- **Goal**
From the listing below, extract each line containing the string "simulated".

─── Dataset excerpt

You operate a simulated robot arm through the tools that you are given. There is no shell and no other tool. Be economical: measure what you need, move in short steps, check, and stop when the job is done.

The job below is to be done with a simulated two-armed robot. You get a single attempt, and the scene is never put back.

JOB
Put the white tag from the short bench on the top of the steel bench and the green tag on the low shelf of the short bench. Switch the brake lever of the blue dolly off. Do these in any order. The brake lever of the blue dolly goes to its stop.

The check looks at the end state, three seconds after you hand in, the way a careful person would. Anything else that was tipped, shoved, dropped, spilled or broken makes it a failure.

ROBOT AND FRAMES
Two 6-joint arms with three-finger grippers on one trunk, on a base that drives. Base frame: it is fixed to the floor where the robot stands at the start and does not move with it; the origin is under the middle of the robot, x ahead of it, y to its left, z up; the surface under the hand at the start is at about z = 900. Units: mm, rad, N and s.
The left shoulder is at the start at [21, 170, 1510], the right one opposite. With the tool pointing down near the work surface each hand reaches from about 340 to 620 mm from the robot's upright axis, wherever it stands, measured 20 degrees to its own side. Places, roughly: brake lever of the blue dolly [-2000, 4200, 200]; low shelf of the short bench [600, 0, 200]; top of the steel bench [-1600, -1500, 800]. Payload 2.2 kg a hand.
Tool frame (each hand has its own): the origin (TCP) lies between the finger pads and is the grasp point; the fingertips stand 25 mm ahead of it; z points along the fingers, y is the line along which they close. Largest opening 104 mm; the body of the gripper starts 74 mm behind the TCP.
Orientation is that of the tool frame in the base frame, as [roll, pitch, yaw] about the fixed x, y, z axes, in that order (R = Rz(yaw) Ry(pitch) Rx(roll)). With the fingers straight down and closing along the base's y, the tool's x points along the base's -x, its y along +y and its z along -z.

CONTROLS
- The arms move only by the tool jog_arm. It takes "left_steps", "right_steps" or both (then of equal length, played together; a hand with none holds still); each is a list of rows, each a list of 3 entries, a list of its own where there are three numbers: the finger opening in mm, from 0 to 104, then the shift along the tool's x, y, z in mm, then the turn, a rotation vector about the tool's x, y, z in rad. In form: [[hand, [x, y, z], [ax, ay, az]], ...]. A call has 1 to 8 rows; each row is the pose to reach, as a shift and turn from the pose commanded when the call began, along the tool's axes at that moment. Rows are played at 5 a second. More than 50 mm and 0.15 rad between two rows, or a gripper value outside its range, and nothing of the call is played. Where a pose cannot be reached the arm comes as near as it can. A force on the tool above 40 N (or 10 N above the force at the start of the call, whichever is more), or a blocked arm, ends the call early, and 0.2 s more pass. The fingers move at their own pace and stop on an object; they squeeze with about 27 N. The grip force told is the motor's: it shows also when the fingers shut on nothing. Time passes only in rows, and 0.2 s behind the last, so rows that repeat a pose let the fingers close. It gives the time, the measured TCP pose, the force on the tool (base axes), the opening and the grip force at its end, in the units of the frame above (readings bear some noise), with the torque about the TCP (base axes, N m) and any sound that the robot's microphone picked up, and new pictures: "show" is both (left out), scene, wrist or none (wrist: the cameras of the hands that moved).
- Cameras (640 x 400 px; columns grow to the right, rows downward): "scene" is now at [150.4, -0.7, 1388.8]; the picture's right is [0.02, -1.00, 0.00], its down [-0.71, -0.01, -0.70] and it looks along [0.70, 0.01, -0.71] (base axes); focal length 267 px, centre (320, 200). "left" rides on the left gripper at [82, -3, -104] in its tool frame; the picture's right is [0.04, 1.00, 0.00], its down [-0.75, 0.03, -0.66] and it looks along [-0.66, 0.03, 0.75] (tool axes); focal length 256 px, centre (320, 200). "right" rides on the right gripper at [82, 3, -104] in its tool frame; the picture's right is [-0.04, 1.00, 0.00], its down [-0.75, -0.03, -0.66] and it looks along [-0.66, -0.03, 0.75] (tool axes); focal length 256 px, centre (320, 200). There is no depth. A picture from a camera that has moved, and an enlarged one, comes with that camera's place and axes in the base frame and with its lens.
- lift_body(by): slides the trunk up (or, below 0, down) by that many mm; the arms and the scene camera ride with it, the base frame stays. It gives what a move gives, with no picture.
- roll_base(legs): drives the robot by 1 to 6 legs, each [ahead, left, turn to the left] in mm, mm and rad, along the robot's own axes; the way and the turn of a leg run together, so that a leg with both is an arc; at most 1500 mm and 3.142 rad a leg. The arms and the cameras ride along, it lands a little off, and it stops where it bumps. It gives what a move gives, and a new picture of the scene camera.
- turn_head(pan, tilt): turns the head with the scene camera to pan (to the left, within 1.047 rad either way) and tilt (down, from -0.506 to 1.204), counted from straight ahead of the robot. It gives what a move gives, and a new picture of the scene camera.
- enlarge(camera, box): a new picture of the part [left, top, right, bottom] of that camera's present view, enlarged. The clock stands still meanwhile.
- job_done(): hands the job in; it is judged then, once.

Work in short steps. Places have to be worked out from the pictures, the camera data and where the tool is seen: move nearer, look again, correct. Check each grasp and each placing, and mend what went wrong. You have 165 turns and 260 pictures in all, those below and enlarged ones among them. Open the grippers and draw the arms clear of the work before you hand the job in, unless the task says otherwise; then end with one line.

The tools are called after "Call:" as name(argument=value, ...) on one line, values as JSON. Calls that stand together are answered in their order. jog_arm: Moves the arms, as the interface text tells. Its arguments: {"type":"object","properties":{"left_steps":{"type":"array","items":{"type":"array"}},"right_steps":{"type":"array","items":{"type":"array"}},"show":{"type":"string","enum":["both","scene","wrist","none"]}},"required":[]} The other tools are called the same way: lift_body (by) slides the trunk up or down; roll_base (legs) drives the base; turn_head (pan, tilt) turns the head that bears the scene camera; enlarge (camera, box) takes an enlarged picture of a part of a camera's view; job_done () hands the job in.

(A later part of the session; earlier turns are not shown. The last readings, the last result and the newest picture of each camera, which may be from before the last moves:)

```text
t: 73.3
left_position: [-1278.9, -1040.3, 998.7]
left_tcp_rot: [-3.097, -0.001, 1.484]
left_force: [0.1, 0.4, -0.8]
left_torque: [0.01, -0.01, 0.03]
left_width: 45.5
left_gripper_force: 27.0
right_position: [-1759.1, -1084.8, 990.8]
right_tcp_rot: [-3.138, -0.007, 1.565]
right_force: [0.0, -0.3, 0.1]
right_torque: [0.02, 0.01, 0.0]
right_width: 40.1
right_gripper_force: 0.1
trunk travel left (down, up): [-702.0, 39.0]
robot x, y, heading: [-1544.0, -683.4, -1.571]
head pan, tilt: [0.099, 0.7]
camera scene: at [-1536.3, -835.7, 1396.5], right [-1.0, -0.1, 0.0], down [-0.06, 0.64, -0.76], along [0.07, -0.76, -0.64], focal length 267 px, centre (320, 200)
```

──────

- **Reply to the exercise**
You operate a simulated robot arm through the tools that you are given. There is no shell and no other tool. Be economical: measure what you need, move in short steps, check, and stop when the job is done.
The job below is to be done with a simulated two-armed robot. You get a single attempt, and the scene is never put back.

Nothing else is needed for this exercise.